Pushing the boundaries: Cameroon student defies adversity at American high school

Allan Kamadjeu plays in the boys basketball game against Dubuque Hempstead

Spartan Shield staff

Allan Kamadjeu plays in the boys basketball game against Dubuque Hempstead

Mukul Kulkarni, Copy Editor

Jumping out of one’s comfort zone is crucial in order to prepare for life’s challenges and create opportunities for oneself. One student and his family took this to the next level by moving to a completely different continent. 

Meet junior Allan Kamadjeu. To many, he may seem like a typical PV student; he attends many of the same classes as his peers and is even on the school basketball team. However, without getting to know him, one may have not guessed that he is actually an international student from Cameroon.

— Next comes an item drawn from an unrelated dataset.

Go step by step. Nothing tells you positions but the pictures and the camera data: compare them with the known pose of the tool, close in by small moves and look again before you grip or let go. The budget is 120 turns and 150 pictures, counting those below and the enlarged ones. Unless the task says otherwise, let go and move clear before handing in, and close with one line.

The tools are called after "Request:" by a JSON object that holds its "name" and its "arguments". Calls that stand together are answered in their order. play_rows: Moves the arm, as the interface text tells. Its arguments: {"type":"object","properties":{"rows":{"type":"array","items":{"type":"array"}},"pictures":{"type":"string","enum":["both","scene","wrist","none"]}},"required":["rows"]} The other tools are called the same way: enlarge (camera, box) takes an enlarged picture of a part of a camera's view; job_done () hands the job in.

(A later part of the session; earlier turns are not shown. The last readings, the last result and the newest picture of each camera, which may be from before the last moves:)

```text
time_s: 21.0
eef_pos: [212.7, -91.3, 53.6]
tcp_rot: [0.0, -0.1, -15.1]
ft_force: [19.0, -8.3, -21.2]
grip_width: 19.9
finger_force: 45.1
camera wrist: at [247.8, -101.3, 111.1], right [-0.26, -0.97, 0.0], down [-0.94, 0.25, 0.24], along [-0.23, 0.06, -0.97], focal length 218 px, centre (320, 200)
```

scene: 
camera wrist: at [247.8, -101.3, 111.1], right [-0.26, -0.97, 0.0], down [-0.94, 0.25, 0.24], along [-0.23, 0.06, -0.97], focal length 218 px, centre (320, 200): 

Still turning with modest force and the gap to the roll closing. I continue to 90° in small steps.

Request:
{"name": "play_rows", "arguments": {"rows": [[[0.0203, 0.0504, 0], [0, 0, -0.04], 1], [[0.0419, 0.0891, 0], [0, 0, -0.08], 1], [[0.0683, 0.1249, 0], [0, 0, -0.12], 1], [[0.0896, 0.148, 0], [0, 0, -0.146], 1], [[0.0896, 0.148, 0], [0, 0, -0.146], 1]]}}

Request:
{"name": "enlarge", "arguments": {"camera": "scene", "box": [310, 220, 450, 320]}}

Kamadjeu’s family moved to the US in July 2021 in search of better opportunities and to broaden their horizons. “When [my family] had the chance to move to the US, we knew that it would offer better opportunities than Cameroon would have,” Kamdjeu explained. ”We thought [of] the future of our family and could not pass up this opportunity after it presented itself to us.”

The opportunities Kamadjeu is referring to are the free secondary education and the better job opportunities. 

Kamadjeu and his younger brother, freshman Enzo Kamadjeu, attended costly secondary school in Cameroon. The fact that public education is free until college was a contributing factor for his family to move to the US. And in terms of jobs in Cameroon, “unless you have a rich family as a base, there are a lot of people [in Cameroon] with masters degrees who can’t find a job even from the work they put in. So they have to settle for way less,” Kamadjeu explained. So, Kamadjeu’s family came to the US hoping to take advantage of the “land of opportunity,” in search of new avenues previously unavailable to them. 

With moving to a completely different continent comes adjusting to new systems, a new environment and even new social norms. 

The immediate change that Kamadjeu noticed was the school system. In Cameroon, all the students would stay in one class while the teachers would rotate, but in the US, the students rotate in the classrooms. Another difference in the education is the course workload. “I get much more homework [in the US] than the homework I got in Cameroon, but the good thing is that it [is] easier,” Kamadjeu shared. “The homework is a lot more, but it is easier to finish with the deadlines that the teachers give. Not everything is due the next day so it’s easier to manage everything.”

Kamadjeu also noticed that people’s interactions are different from those in Cameroon. “People appeared to be nice more so [than] act nice, but in Cameroon people are more aggressive but truthful at the same time.” Kamadjeu shared. At first, there were many people who welcomed him well, but it was difficult for Kamadjeu to determine if the welcomings were sincere.

Nevertheless, this notion changed when Kamadjeu scored a buzzer-beater, three-point shot at a recent PV basketball game against North Scott. Although the Spartans were winning, as soon as he made the shot, the students from the student section and the players immediately came onto the court to celebrate his achievement, truly embracing Kamadjeu with a warm welcome. 

“It felt awesome, but what was more beautiful, even more than the shot for me, was the support I got from the students and everyone who cheered because I truly believe they initiated the shot,” Kamadjeu exclaimed. “I truly thank them for that as I didn’t think anyone knew me or even my name. It was a beautiful moment and I felt awesome.”

Although Kamadjeu has voyaged to the US and is excited to seek better opportunities, he has not left Cameroon behind. In his free time, he video calls his relatives and his people back in Cameroon. “These people are my backbone,” he said.

If there is one thing Kamadjeu has learned from his journey and is willing to share with people, it is that it is easy to take things for granted. Many people are unaware of how lucky they are to live in the US, with the vast opportunities that are available to them. “Coming from Cameroon where [Cameroonians] live with the bare minimum, I myself have become appreciative of what the US has to offer and I believe more people should be happy with what they have,” Kamadjeu emphasized. 

Kamadjeu is looking forward to what is to come with his basketball team, the students at the school and his future in the US. He truly believes this is the beginning of something good, and the best is yet to come.